**WRITTEN PROBLEM**
Each line of the listing must be transcribed exactly, except for the images, which should be excluded.

"""

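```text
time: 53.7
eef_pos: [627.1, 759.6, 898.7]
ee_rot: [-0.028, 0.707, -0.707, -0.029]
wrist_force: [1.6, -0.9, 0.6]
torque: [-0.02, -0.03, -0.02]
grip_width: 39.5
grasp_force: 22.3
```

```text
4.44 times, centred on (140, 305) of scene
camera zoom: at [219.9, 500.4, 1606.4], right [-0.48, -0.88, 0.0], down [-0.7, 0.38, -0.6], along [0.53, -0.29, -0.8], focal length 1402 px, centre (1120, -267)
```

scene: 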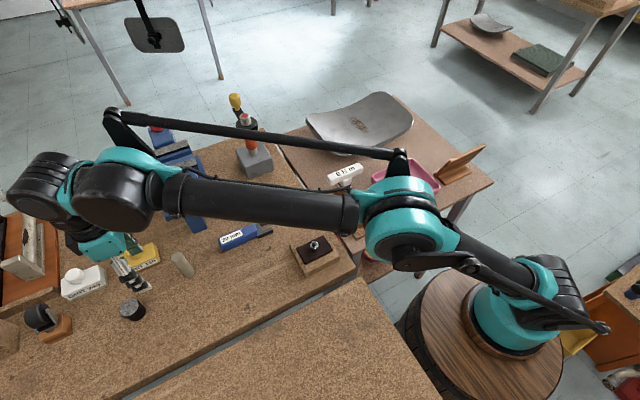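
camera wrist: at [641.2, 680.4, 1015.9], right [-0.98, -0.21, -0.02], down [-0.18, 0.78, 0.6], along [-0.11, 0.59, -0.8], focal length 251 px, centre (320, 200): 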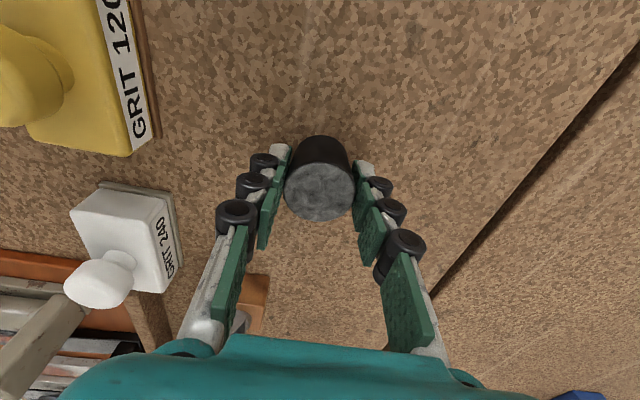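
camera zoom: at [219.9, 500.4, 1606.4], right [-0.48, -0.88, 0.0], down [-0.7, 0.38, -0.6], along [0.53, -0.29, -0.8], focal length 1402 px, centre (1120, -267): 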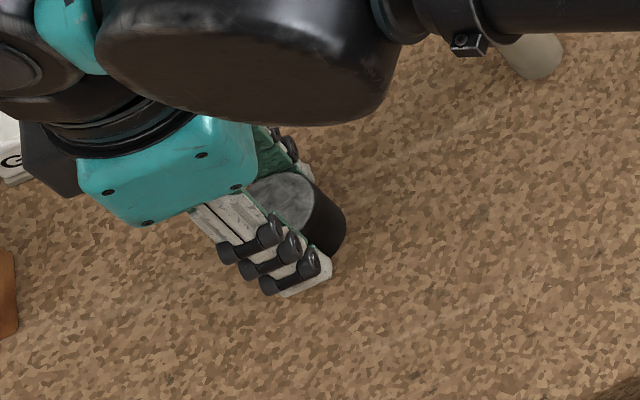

"""

**FINISHED ANSWER**
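```text
time: 53.7
eef_pos: [627.1, 759.6, 898.7]
ee_rot: [-0.028, 0.707, -0.707, -0.029]
wrist_force: [1.6, -0.9, 0.6]
torque: [-0.02, -0.03, -0.02]
grip_width: 39.5
grasp_force: 22.3
```

```text
4.44 times, centred on (140, 305) of scene
camera zoom: at [219.9, 500.4, 1606.4], right [-0.48, -0.88, 0.0], down [-0.7, 0.38, -0.6], along [0.53, -0.29, -0.8], focal length 1402 px, centre (1120, -267)
```

scene: 
camera wrist: at [641.2, 680.4, 1015.9], right [-0.98, -0.21, -0.02], down [-0.18, 0.78, 0.6], along [-0.11, 0.59, -0.8], focal length 251 px, centre (320, 200): 
camera zoom: at [219.9, 500.4, 1606.4], right [-0.48, -0.88, 0.0], down [-0.7, 0.38, -0.6], along [0.53, -0.29, -0.8], focal length 1402 px, centre (1120, -267): 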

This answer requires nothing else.